Round Table: 'When Corporations Disrespect Women's Human Rights: Access to Remediation of Good Quality' - 8 July 2022
During a round table on 8 July from 15:15-16:15 at Leiden University, five experts in gender, business, and human rights considered what it means for justice systems to be ‘of good quality’ for women when corporations have disrespected their rights. The experts included Katharine Booth (SOMO), Dewi Keppy (WO=MEN), Marianna Leite (ACT Alliance), Liesbet Stevens (Institute for the Equality of Women and Men, Belgium), and Meredith Veit. Aleydis Nissen moderated this round table. It was supported by the NNHRR, FWO, FNRS, and universities focusing on Institutions for Conflict Resolution in the Dutch Legal Sector Plan. For more information, see here.
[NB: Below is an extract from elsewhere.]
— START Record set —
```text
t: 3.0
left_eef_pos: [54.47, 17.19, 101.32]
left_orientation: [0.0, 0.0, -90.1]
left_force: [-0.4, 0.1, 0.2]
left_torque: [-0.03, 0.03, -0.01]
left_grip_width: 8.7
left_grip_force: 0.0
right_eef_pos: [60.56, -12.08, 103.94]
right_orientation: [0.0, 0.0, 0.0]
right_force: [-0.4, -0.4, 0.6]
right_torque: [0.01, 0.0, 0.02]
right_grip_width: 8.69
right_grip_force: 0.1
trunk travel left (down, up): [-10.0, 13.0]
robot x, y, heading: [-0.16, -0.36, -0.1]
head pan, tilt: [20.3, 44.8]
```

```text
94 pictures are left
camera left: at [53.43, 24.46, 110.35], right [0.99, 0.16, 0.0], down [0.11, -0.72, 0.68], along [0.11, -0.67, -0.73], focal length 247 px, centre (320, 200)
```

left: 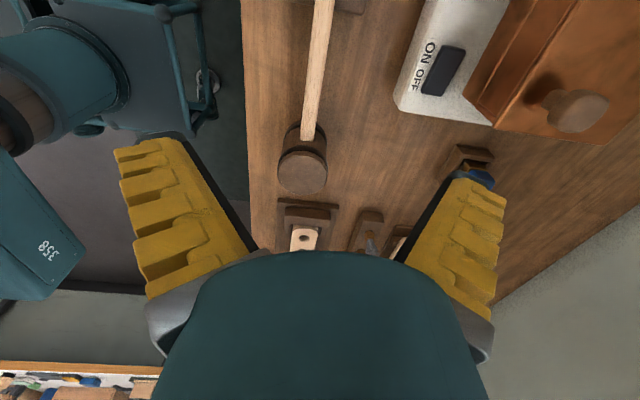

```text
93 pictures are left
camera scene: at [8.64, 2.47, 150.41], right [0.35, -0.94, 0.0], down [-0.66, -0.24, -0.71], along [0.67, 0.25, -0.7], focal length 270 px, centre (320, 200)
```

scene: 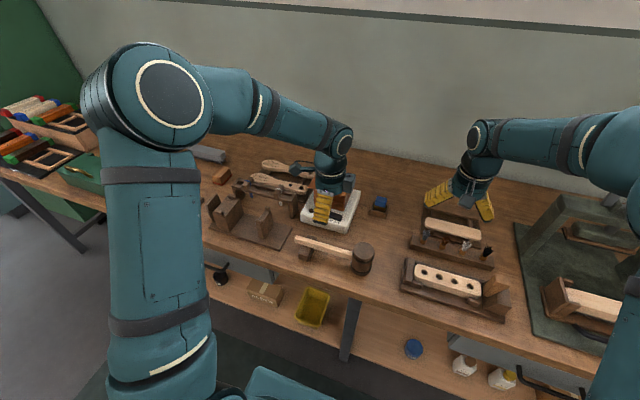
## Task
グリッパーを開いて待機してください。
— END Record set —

Expert Panel Discussion: 'Transnational Civil Litigation and Corporate Liability: Mexico v. Smith & Wesson' - 2 May 2022
On 2 May 2022, the Mexican Embassy in The Hague—in collaboration with the Asser Institute and the University of Amsterdam—organised an in-depth discussion on the transnational litigation implications of the groundbreaking case of *Mexico v. Smith & Wesson.* The expert panel included leading legal scholars from an array of universities. To read more about the event, click here. To watch the recording, click here.
'Covid and the Rights of Citizens: A Conversation with Prof. Kim Rubenstein on the Australian Experience' - 1 March 2022
On 1 March 2022 at 20:00, Professor Kim Rubenstein (University of Canberra) and Dr. Julie Fraser (University of Utrecht) discussed the importance of citizenship-related rights to the experiences of those who found themselves stranded overseas during the pandemic. For the recording, see here.